=== Source extract ===
## START

Compliance Comunicazione Proattiva

Regulatory Compliance: la via della “Rivoluzione Proattiva”

1 febbraio 2021

di Alessio TACCOLA

Una rivoluzione proattiva è possibile?

Le istanze regolatorie all’interno della multilevel governance europea sono indiscutibilmente diventate, almeno negli ultimi anni, elemento ad impatto olistico per entities e financial institutions.

Di fatto, tali obblighi, di natura eterogenea ma appartenenti al vasto genus della compliance, hanno posto innumerevoli interrogativi non soltanto in chiave strettamente giuridico-interpretativa, ma anche in termini di sostenibilità aziendale.

## END

=== Collected data ===
## START

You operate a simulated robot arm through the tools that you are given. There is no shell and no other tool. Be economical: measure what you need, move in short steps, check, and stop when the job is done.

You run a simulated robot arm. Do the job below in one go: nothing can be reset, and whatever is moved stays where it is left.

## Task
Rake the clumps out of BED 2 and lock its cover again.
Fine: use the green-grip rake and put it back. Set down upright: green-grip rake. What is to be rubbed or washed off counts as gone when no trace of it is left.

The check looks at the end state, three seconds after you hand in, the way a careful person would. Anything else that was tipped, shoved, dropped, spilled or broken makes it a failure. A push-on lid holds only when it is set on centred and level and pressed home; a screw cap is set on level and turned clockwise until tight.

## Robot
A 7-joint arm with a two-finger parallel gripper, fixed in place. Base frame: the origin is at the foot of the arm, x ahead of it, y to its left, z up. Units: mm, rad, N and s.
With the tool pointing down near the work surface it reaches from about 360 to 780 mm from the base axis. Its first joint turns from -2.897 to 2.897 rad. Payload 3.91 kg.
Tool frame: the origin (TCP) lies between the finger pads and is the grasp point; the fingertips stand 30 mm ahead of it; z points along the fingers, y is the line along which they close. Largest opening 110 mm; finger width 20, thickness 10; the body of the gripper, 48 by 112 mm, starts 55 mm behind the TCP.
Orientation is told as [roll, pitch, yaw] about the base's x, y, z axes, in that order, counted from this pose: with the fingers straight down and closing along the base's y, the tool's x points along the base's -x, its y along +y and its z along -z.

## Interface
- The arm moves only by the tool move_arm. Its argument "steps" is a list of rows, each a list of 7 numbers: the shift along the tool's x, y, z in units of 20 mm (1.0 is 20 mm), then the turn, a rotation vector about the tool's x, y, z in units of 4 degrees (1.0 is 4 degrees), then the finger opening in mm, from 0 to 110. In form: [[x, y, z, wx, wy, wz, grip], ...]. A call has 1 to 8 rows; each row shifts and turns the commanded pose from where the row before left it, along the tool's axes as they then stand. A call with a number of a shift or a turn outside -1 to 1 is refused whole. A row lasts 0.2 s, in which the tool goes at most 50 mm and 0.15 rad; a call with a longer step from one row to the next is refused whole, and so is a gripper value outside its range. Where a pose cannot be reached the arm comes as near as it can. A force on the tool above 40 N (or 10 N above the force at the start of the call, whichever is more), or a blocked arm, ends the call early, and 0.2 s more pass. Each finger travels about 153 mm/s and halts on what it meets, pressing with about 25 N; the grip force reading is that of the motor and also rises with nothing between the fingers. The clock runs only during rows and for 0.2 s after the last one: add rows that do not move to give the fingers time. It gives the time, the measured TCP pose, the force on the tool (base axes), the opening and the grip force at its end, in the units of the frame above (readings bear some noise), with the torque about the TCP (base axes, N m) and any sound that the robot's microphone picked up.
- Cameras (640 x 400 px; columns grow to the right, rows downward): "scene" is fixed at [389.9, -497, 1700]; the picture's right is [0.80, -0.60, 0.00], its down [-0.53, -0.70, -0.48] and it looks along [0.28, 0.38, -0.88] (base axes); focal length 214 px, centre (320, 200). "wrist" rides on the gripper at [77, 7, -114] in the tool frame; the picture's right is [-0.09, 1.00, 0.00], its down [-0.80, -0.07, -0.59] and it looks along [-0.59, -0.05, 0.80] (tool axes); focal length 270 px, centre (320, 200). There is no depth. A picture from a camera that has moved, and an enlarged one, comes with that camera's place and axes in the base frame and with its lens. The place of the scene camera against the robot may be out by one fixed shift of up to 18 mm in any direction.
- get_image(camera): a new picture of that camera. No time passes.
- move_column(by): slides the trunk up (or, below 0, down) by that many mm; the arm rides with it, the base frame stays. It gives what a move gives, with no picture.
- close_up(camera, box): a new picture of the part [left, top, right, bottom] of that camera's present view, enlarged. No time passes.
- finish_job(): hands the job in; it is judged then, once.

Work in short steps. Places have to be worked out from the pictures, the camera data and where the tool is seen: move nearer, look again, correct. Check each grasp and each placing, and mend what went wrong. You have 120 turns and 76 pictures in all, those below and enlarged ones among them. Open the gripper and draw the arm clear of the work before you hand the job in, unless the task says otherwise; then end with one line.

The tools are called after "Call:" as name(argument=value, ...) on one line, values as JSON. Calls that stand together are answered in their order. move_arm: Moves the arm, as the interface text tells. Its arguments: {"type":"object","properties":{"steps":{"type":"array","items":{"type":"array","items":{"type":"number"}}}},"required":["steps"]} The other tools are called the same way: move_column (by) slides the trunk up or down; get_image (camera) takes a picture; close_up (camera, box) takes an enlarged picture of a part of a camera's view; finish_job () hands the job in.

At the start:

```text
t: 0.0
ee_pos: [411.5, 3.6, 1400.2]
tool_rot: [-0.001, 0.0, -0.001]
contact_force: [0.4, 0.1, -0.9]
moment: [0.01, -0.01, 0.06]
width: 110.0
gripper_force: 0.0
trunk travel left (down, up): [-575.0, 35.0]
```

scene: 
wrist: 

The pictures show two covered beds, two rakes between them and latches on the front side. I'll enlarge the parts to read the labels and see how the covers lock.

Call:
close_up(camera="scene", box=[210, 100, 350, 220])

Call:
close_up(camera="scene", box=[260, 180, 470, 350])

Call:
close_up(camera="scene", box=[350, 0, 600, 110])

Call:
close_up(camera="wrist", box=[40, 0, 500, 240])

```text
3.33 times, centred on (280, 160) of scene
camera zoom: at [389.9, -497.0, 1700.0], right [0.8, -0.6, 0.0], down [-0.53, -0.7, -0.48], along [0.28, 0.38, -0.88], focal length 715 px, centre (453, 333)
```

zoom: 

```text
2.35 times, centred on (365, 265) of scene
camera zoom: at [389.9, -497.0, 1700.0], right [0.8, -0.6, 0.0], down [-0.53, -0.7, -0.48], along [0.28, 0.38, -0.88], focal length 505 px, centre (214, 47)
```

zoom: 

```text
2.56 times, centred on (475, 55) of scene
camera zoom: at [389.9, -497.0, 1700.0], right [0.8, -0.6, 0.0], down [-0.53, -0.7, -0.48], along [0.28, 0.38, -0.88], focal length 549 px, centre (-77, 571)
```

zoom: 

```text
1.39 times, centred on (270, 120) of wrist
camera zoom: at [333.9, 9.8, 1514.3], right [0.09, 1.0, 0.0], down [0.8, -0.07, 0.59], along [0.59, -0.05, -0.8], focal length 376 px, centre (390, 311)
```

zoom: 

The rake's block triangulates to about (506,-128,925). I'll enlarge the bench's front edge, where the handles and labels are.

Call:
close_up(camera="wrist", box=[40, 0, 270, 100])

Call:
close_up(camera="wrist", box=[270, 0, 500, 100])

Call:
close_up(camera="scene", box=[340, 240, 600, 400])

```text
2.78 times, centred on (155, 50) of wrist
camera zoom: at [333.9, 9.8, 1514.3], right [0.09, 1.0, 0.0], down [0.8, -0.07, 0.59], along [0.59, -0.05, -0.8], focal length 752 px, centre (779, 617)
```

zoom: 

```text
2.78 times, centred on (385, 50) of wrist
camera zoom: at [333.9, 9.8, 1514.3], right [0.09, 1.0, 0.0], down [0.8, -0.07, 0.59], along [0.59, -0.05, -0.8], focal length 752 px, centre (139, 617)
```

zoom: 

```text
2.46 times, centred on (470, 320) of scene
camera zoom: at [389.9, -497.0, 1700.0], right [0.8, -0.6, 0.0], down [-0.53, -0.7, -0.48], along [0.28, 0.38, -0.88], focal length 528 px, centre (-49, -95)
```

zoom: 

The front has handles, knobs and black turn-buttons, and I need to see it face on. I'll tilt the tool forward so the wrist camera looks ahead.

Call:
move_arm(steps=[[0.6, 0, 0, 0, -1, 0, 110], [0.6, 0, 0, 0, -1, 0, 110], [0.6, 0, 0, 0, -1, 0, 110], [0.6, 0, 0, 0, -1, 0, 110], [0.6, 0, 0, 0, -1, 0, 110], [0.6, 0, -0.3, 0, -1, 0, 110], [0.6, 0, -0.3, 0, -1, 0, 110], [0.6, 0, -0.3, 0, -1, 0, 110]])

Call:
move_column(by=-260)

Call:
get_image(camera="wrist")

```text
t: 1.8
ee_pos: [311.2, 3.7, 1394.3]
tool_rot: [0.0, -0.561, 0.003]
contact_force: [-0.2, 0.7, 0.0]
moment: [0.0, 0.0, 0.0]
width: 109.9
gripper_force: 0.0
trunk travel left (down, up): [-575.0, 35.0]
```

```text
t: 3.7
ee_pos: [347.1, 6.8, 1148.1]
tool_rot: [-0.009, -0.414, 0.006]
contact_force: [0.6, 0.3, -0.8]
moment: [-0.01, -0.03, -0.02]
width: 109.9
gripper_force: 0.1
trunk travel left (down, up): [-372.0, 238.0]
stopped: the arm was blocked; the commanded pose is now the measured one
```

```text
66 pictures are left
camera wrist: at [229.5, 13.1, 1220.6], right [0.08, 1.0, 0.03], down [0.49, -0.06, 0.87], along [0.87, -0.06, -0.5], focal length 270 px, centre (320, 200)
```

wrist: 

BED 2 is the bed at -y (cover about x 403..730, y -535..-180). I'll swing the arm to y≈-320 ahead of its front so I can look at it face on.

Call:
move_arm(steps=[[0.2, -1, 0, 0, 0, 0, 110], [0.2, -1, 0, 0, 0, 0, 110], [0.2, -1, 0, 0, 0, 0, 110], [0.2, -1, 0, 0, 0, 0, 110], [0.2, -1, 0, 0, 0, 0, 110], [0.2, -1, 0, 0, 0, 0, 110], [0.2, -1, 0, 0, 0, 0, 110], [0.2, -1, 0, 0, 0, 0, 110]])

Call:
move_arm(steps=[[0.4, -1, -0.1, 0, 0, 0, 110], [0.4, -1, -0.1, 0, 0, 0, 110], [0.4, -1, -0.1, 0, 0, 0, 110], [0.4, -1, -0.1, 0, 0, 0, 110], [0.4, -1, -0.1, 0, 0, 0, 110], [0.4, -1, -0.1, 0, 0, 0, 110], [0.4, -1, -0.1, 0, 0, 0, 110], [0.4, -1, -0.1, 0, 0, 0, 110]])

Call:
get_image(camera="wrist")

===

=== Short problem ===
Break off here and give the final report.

## END

=== Short problem ===
Your answer is an exact copy of the source extract.

=== Written response ===
Compliance Comunicazione Proattiva

Regulatory Compliance: la via della “Rivoluzione Proattiva”

1 febbraio 2021

di Alessio TACCOLA

Una rivoluzione proattiva è possibile?

Le istanze regolatorie all’interno della multilevel governance europea sono indiscutibilmente diventate, almeno negli ultimi anni, elemento ad impatto olistico per entities e financial institutions.

Di fatto, tali obblighi, di natura eterogenea ma appartenenti al vasto genus della compliance, hanno posto innumerevoli interrogativi non soltanto in chiave strettamente giuridico-interpretativa, ma anche in termini di sostenibilità aziendale.